— BEGIN SOURCE EXTRACT —

Caro Fini, in vari Paesi del Terzo

Mondo, da Haiti all’Honduras

all’Egitto, ci sono state delle

rivolte per il pane, come nel

cinquecento di manzoniana

memoria. Ma la fame comincia a

lambire anche Paesi sviluppati

come l’Italia se è vero che

parecchie persone, gente perbene,

soprattutto anziani, vengono

sorpresi a rubare cibo nei

supermercati. Com’é possibile?

Giorgio Colli, Piacenza

IL MODELLO di sviluppo

occidentale ha distrutto, con la sua

penetrazione, le economie di

sussistenza (autoproduzione e

autoconsumo) dei Paesi che noi chiamiamo

Terzo Mondo, su cui quelle popolazioni

avevano vissuto, e a volte prosperato, per

secoli e millenni. Ciò ha costretto quegli

agricoltori ad abbandonare i loro campi e a

inurbarsi nella città. Ma quando la

multinazionale, o chi per essa, se ne va,

quella gente resta col culo per terra. E non

può tornare indietro perché l’abbandono

della campagna ha fatto avanzare la

desertificazione, perché il tessuto sociale e

solidale che teneva insieme il delicato

equilibrio del mondo contadino non esiste

più e comunque perché non hanno più il

know how di ciò che facevano prima.

— END SOURCE EXTRACT —

* **TASKS TO COMPLETE**:
(A) Locate "solidale che teneva" and "che facevano prima." in the source extract, and write out these words with everything between them.
(B) Supply the part of the source extract that comes after its last sentence.

— BEGIN MATERIAL —

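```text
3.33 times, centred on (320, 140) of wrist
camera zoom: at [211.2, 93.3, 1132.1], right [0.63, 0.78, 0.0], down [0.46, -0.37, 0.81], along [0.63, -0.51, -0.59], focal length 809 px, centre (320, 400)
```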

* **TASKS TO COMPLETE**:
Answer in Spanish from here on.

— END MATERIAL —

* **SOLVED TASKS**:
(A)
solidale che teneva insieme il delicato

equilibrio del mondo contadino non esiste

più e comunque perché non hanno più il

know how di ciò che facevano prima.

(B)
Ma qualcosa di simile comincia a

manifestarsi anche nei Paesi cosiddetti

sviluppati che hanno privilegiato

l’industria, la finanza, il terziario ai danni

dell’agricoltura. Se i cereali scarseggiano

solo i Paesi ricchi possono procurarseli, ma

a lungo andare diventeranno inabbordabili

anche per la maggioranza delle popolazioni

di questi Paesi. Sta per avverarsi la

profezia di Taranga Totanka, alias il capo

pellerossa Toro Seduto: «Quando avranno

inquinato l’ultimo fiume, abbattuto l’ultimo

albero, preso l’ultimo bisonte, pescato

l’ultimo pesce, solo allora si accorgeranno

di non poter mangiare il denaro

accumulato nelle loro banche».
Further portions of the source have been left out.